MSGA member, Hinman Angus, sells $350,000 bull

Legendary northwest Montana bull sells for $350,000

By Tom Lutey / Billings Gazette

Malta, Montana — With a $350,000 sales price Tuesday, a northwest Montana bull known as HA Cowboy Up can fairly be referred to as the Ferrari of the black Angus, though rancher Dave Hinman says the number that originally excited folks is much smaller: 4.25.
The most expensive bull anyone can remember first turned heads as he gained 4.25 pounds a day, a staggering amount of weight for any bull, but particularly for one with a medium frame. It’s a big part of what made Cowboy Up the rancher’s version of the Powerball.

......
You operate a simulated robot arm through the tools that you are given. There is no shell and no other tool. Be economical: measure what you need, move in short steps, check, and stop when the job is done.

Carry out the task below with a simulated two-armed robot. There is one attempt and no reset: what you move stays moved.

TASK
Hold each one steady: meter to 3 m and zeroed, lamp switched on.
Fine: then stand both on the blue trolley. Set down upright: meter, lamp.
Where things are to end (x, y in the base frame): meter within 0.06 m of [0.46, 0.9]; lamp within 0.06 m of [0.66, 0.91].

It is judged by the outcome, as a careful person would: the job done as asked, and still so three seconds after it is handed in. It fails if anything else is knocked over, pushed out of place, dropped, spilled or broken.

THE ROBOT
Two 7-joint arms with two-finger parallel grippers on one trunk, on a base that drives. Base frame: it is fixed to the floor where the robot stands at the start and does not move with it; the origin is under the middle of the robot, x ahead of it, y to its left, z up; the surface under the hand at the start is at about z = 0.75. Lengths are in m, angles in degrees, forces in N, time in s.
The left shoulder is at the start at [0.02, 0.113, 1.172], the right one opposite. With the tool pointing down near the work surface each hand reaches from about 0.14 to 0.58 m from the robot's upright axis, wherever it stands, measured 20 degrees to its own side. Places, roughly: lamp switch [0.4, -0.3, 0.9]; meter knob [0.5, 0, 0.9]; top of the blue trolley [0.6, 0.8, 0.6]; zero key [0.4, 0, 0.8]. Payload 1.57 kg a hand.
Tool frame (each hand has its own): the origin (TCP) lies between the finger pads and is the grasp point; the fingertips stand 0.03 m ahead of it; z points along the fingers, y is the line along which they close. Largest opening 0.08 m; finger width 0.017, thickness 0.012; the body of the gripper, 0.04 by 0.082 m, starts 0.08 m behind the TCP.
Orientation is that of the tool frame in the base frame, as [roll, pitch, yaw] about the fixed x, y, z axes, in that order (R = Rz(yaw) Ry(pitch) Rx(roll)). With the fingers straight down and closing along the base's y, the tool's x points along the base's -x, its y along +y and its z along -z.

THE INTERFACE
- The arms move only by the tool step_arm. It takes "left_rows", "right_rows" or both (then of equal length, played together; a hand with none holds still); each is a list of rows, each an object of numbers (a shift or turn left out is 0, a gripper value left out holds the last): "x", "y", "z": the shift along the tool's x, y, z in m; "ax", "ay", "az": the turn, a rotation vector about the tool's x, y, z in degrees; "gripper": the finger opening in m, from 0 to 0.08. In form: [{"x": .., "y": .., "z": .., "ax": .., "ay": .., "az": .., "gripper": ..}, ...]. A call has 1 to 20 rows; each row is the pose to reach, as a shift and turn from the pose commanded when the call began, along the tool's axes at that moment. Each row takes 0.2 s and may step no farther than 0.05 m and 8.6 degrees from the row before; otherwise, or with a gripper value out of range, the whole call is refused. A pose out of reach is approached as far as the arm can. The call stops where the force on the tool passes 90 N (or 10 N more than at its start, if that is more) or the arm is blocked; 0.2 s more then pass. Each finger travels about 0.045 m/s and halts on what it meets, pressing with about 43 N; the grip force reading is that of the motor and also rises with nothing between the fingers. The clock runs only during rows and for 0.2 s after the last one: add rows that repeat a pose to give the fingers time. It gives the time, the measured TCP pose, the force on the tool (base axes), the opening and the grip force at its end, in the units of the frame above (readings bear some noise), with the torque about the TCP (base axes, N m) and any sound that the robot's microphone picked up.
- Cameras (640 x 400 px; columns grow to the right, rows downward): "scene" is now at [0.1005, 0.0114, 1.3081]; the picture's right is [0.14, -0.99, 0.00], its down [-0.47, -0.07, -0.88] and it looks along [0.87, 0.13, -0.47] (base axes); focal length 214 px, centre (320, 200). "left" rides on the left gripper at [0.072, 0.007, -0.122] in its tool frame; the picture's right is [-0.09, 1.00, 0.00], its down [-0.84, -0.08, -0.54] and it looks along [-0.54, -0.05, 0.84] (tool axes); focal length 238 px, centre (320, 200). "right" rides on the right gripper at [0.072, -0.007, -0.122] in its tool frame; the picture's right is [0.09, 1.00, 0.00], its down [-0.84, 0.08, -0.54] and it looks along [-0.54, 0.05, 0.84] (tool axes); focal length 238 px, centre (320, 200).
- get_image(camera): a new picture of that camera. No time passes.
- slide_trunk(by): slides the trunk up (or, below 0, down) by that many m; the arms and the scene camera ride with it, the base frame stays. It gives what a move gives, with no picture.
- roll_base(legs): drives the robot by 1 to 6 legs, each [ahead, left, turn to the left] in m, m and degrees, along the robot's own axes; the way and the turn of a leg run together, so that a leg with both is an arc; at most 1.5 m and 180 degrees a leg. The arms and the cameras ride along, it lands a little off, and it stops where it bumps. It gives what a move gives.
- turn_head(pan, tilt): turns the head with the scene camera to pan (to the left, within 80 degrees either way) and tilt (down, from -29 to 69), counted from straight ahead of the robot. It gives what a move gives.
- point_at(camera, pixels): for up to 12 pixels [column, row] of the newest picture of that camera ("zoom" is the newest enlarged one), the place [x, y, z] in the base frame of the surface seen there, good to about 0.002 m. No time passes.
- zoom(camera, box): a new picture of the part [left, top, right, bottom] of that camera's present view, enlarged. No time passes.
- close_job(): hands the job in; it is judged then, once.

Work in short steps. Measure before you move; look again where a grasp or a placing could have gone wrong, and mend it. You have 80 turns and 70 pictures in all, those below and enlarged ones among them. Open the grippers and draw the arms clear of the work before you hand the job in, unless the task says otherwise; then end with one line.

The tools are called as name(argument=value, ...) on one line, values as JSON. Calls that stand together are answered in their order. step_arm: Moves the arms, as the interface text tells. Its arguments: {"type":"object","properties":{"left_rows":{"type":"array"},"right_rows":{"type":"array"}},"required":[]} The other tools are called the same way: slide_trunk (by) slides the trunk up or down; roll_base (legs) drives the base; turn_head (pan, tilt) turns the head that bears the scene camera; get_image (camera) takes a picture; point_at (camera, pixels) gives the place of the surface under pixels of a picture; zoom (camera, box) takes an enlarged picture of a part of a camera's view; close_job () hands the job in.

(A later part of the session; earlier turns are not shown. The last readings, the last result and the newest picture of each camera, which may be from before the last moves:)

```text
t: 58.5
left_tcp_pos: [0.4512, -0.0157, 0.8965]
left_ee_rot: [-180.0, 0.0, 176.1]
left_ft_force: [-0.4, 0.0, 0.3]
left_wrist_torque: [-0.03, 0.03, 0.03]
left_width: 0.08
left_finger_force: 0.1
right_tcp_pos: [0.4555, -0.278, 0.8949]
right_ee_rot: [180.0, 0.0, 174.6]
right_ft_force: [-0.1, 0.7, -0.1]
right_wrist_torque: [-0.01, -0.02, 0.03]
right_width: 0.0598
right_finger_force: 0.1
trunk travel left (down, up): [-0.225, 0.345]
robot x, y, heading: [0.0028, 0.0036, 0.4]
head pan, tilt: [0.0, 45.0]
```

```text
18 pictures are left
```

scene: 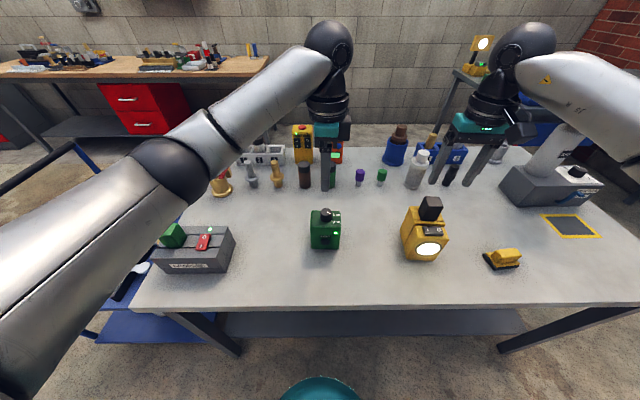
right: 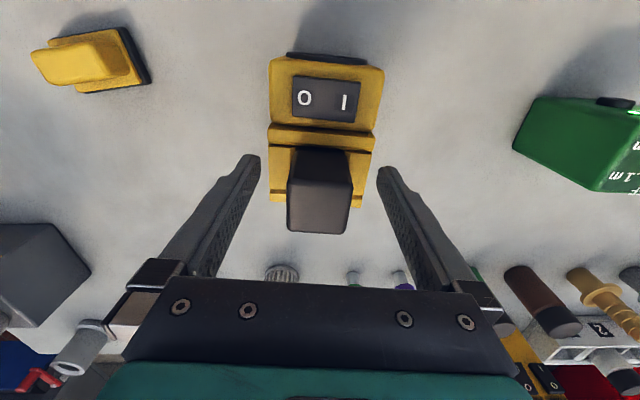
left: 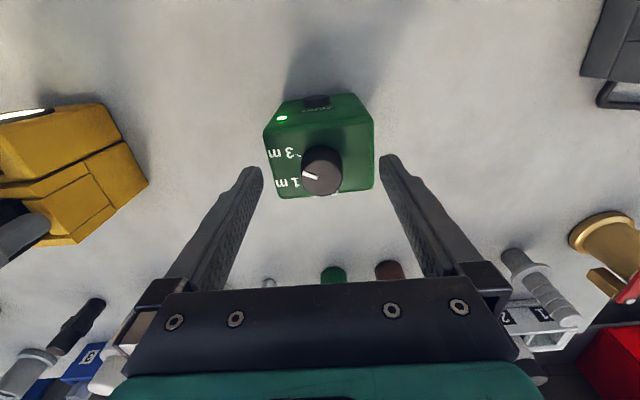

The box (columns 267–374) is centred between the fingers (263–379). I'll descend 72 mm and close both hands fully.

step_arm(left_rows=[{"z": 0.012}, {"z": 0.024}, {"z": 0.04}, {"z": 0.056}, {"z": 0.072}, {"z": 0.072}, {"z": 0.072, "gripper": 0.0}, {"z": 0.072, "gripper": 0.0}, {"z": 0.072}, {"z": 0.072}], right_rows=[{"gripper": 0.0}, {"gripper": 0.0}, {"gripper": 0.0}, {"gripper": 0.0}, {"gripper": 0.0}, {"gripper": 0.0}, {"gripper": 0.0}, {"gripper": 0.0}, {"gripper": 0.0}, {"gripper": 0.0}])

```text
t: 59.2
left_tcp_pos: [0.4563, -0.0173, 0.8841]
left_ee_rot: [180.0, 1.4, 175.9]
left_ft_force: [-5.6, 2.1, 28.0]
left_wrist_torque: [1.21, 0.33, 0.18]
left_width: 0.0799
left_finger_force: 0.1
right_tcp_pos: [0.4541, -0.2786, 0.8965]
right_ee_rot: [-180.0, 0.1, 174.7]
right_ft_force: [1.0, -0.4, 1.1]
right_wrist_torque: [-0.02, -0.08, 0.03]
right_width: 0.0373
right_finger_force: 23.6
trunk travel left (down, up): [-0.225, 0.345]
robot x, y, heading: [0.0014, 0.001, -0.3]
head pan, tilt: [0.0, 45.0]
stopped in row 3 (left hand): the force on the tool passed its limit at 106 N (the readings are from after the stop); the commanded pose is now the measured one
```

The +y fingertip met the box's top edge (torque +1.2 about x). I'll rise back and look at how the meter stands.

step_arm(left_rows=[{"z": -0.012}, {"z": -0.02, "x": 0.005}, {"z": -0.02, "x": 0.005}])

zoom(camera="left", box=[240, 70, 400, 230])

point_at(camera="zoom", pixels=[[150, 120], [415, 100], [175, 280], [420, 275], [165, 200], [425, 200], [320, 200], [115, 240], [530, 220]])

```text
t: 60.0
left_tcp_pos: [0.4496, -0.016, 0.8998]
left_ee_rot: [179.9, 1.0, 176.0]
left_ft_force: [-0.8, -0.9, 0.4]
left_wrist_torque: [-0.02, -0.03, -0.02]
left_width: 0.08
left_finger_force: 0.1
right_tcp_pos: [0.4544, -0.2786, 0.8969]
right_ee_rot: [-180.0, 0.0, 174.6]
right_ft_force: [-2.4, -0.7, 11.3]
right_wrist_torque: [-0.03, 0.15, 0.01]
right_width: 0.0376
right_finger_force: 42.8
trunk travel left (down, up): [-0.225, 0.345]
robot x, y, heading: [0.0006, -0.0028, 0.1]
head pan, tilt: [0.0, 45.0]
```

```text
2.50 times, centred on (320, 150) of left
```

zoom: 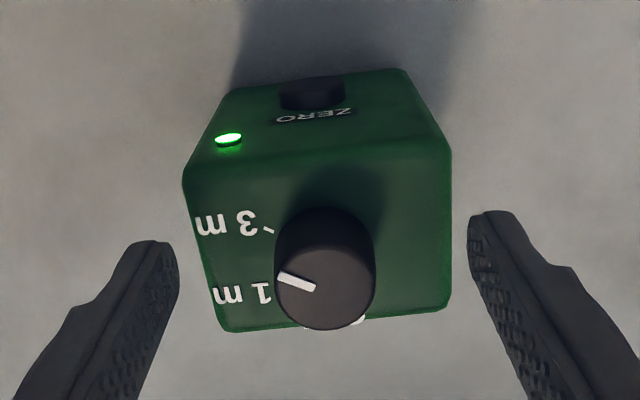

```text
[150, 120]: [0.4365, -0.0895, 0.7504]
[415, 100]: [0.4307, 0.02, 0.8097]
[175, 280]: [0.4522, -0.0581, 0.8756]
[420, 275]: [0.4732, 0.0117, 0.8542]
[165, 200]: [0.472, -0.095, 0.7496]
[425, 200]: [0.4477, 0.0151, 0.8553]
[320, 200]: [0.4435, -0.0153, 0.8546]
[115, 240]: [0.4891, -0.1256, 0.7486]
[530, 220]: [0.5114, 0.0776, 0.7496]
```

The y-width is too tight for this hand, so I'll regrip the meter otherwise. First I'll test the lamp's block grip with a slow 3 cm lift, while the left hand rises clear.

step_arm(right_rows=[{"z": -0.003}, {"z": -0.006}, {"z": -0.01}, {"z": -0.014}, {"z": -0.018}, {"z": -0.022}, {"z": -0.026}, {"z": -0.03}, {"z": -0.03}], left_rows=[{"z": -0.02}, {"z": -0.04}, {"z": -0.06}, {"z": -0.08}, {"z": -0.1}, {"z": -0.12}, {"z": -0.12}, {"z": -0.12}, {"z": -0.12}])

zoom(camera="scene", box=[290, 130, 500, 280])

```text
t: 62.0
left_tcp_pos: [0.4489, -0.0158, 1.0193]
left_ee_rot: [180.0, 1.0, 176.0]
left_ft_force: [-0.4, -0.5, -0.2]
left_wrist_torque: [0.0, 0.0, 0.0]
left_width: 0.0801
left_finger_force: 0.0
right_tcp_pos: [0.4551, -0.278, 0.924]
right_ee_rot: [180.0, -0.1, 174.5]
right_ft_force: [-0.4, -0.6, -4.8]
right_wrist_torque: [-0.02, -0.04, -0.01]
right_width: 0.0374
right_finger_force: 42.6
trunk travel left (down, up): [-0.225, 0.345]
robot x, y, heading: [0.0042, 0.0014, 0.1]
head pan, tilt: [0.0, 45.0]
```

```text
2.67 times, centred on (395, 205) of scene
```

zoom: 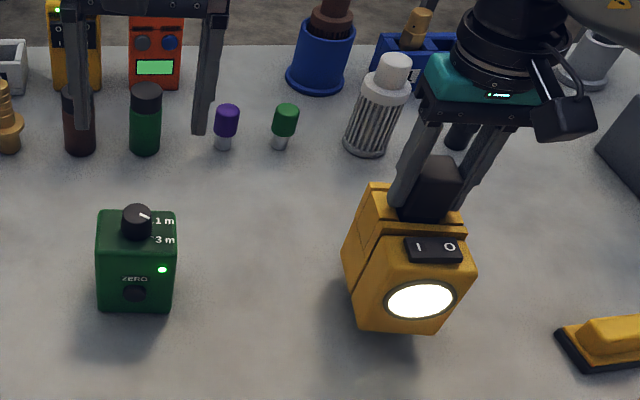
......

Buyers from as far away as New England gathered Tuesday at Hinman Angus Ranch near Malta to bid on Cowboy Up, a bull that had the Hinman family’s phone ringing for 60 days leading up to the sale. There were literally groups of buyers scrambling to pool their resources to come up with enough money to make a serious offer. In the end, the successful offer was assembled by the owners of N Bar Ranch about 35 miles southeast of Lewistown, Mont.

Cowboy Up was carefully transported to Origen Beef outside of Billings, where his semen will be collected, frozen and used to create generations of cattle long after Cowboy Up has passed into legend. And legend is the right word for a bull of this caliber, insiders say. The animals only come along maybe once a decade, rarely from the same ranch.

“It is that rare,” Hinman said. “We may never get another one in our lifetime. These bulls don’t come along very often.”

Hinman and his wife, Yvonne, have been raising seed stock bulls since 1973. They started out on a rented ranch in Willow Creek near Bozeman, their hometown. They raised two daughters and eventually moved their operation to Malta. Daughter Heidi Lulloff and her husband, Billy, are partners in the ranch. Four generations are now tied to the business.

Cowboy Up tipped the scales at 1,619 pounds in January. That’s a lot of heft. But his medium frame means that his offspring are likely to be born small and then put on pounds later. That’s important because small calves are easier to give birth to.

The auctioneer who sold Cowboy Up was Joe Goggins, whose family also runs the historic Public Auction Yards in Billings. PAYS, as the business is known, is no stranger to legendary bulls. There’s a trophy mount in the PAYS lobby of Leachman Right Time, a black Angus bought by Vermillion Ranch in 1992 for $160,000. Vermillion is the Goggins family ranch.

Right Time is one of maybe four Montana bulls the PAYS crowd could remember deserving to be in the same conversation at Cowboy Up.

“We sold a terrible lot of semen from that bull,” said Bob Cook, PAYS manager. “We calculate between his semen sales and the value point of his sons and daughters, artificial insemination certificates, we sold $2.5 million in progeny and semen.”

And Right Time seed is still being sold because of cryogenics. Right Time died about 10 years ago. If Cowboy Up is as successful, he too could be shaping the cattle industry for decades.